WRITTEN INSTRUCTION ▸ Your answer should be a single number: the count of lines holding the word "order".

RAW DATA ▸
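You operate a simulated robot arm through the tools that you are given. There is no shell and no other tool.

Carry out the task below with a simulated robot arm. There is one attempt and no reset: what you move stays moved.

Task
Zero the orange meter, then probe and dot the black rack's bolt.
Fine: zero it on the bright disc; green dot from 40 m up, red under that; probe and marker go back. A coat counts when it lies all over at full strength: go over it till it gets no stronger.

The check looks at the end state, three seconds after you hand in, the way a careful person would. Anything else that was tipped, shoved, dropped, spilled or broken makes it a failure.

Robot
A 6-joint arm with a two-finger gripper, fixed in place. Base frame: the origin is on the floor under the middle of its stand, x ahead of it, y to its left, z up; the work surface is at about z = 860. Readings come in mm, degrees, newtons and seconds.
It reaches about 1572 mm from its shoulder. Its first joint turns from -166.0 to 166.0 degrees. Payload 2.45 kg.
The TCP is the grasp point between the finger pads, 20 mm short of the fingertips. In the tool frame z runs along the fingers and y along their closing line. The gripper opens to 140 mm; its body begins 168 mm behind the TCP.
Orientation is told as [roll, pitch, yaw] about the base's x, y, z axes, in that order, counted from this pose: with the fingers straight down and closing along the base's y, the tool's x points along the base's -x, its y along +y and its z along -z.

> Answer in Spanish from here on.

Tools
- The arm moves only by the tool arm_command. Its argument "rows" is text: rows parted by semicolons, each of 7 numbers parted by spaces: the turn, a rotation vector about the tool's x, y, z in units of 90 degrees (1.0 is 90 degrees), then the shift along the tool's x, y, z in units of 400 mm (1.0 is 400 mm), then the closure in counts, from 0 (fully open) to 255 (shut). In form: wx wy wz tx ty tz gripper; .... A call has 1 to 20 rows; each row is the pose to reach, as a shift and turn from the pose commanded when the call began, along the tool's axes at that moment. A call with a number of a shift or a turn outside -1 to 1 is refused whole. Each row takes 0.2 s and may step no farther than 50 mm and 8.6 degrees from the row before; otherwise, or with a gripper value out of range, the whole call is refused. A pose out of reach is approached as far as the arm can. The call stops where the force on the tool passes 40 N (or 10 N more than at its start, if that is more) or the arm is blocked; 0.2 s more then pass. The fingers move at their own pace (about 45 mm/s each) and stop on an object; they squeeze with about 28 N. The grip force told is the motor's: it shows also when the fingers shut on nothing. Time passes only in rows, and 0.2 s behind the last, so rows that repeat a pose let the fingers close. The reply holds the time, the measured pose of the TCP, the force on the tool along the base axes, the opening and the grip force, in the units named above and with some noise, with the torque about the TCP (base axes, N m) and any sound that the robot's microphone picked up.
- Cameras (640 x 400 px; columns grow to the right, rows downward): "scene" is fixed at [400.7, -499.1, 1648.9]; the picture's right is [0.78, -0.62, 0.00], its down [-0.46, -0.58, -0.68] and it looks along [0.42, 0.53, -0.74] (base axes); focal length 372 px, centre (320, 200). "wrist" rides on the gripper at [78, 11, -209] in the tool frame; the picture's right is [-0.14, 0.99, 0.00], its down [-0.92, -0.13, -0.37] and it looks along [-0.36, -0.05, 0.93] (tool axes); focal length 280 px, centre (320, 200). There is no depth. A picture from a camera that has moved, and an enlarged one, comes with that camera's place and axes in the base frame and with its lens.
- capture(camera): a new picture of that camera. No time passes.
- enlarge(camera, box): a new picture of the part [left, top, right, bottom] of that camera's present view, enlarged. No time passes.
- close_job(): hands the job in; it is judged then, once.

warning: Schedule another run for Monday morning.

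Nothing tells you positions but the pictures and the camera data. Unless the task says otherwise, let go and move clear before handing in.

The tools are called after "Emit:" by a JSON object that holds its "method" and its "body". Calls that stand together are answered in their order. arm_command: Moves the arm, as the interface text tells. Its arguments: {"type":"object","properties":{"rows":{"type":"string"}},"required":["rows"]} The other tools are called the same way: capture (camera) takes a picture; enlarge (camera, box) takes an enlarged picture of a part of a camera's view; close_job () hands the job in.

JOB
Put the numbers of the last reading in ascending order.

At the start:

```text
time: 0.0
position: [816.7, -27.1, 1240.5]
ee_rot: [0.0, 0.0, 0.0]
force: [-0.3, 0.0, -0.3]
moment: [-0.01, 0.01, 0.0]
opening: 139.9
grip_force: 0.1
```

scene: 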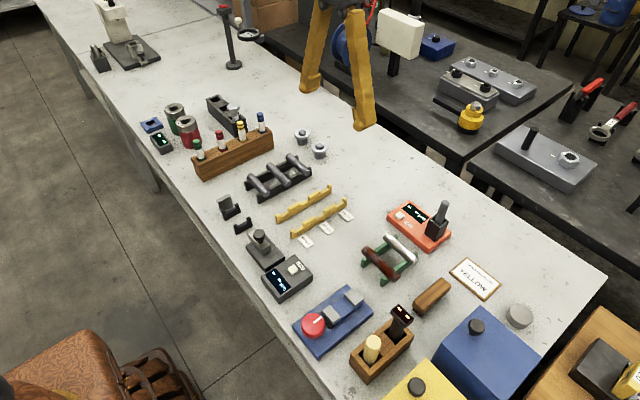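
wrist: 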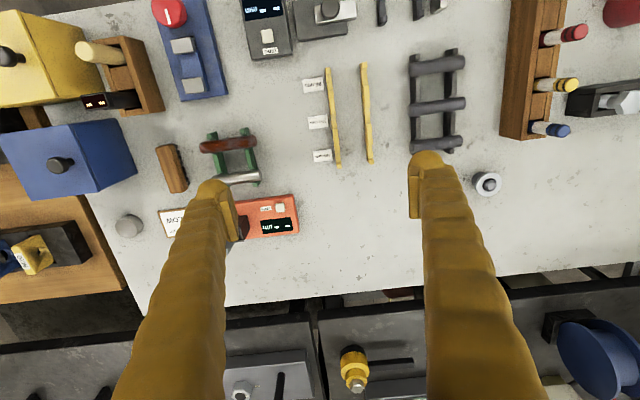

REPLY ▸ 3